SB19- 160 – Sunset River Outfitters Licensing:
The bill is focused on public safety. Co-sponsored by McCluskie and Winters, the bill implements the recommendation of the department of regulatory agencies in its sunset review and report on the licensing of river outfitters by the Division of Parks & Wildlife.
“I think this will be the best year on the rivers in years, and outfitting represents $200 million per year in Colorado,” said Polis. “And probably half of that is from Salida, Buena Vista and Cañon City outfitters.”
This bill sponsored by Donovan and Roberts is focused on the funding of Colorado water conservation board projects and assigns an appropriation to protect those projects.
SB19 – 189 – Sunset Concurrent Enrollment Advisory Board
This bill protects Colorado’s use of concurrent enrollment, allowing high school students to take college courses for credit while still in high school. It continues the concurrent enrollment advisory board and implements the recommendations contained in the 2018 sunset report by the department of regulatory agencies.
“We all know students will need more than a high school education for the economy of the future,” said Polis. “While not every student might go to college, this can allow for course work, for vocational training too.”

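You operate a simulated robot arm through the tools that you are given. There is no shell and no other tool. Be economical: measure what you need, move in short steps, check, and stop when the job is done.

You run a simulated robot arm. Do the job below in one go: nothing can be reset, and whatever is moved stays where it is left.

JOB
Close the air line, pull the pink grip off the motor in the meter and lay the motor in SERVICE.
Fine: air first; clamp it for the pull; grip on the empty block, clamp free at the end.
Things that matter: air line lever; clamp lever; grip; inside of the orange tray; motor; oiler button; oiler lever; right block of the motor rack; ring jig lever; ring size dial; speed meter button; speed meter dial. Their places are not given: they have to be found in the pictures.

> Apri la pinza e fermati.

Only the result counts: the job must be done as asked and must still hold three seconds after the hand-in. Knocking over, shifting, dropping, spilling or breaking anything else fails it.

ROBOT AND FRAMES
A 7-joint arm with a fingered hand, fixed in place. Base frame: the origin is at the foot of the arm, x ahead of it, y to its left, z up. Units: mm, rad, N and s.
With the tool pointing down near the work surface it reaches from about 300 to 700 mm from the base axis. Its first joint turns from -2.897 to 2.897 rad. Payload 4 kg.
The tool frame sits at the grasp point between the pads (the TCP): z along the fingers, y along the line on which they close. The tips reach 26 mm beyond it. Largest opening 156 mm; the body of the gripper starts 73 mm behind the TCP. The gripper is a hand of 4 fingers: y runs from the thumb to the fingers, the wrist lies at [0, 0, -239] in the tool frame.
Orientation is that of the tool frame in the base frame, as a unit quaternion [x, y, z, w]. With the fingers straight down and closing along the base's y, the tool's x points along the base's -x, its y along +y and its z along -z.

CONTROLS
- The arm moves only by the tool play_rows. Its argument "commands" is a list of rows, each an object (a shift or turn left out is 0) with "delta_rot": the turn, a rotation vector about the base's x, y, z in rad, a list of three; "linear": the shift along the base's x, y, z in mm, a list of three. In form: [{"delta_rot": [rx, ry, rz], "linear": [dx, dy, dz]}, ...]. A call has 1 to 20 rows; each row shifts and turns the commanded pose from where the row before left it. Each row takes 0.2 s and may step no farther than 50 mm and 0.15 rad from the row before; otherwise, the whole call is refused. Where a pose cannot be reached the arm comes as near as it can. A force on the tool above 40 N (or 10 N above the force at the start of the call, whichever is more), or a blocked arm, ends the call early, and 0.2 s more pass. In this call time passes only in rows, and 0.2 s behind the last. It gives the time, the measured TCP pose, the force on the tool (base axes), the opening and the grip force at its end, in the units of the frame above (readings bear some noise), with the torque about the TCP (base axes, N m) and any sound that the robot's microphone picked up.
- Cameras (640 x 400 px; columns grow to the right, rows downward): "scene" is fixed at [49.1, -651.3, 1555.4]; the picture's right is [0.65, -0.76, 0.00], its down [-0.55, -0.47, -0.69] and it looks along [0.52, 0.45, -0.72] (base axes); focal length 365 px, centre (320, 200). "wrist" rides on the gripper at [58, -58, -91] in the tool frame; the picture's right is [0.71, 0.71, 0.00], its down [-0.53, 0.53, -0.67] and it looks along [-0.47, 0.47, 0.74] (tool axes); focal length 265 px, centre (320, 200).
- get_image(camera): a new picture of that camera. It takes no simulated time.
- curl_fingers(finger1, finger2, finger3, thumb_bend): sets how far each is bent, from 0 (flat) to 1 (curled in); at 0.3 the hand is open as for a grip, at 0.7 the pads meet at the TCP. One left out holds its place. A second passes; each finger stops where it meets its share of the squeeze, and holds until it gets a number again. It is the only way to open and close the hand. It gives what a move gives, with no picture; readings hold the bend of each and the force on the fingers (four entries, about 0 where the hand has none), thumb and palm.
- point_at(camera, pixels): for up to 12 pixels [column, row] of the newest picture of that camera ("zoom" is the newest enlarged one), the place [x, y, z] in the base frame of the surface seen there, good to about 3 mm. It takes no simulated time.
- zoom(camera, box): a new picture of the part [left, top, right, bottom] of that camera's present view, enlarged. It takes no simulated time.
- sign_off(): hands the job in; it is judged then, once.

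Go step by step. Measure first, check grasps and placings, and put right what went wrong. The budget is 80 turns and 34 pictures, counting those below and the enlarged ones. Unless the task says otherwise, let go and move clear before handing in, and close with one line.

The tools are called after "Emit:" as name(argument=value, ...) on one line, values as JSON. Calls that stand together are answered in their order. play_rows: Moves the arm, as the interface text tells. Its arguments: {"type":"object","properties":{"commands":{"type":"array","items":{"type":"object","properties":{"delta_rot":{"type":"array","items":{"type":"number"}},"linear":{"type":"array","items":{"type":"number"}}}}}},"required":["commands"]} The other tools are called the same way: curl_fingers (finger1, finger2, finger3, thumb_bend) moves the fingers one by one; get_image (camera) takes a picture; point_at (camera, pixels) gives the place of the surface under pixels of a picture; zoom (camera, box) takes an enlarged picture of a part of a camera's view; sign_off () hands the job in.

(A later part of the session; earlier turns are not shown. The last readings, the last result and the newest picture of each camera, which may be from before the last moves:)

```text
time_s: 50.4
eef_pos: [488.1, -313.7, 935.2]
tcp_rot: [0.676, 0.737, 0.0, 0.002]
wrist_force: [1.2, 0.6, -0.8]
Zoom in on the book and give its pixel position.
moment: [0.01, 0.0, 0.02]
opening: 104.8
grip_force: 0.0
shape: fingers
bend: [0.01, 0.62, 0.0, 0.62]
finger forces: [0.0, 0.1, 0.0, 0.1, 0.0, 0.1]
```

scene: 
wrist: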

This bill is designed to fund an enhanced school safety incident response grant program. It was sponsored by Wilson and Sen. Pete Lee.
While the Colorado makers of hard cider have been contributing to the Colorado Wine Industry program for years, none of the funds have been used to promote their branch of the industry. This bill, sponsored by Donovan and McCluskie, means that hard cider will no longer be excluded from the “Colorado Wine Industry Development Act”.
Another bill sponsored by Donovan, Catlin, Coram and including Rep. Jeni Arndt, seeks to protect Colorado surface water from contamination by the expansion of agriculture chemical management plans.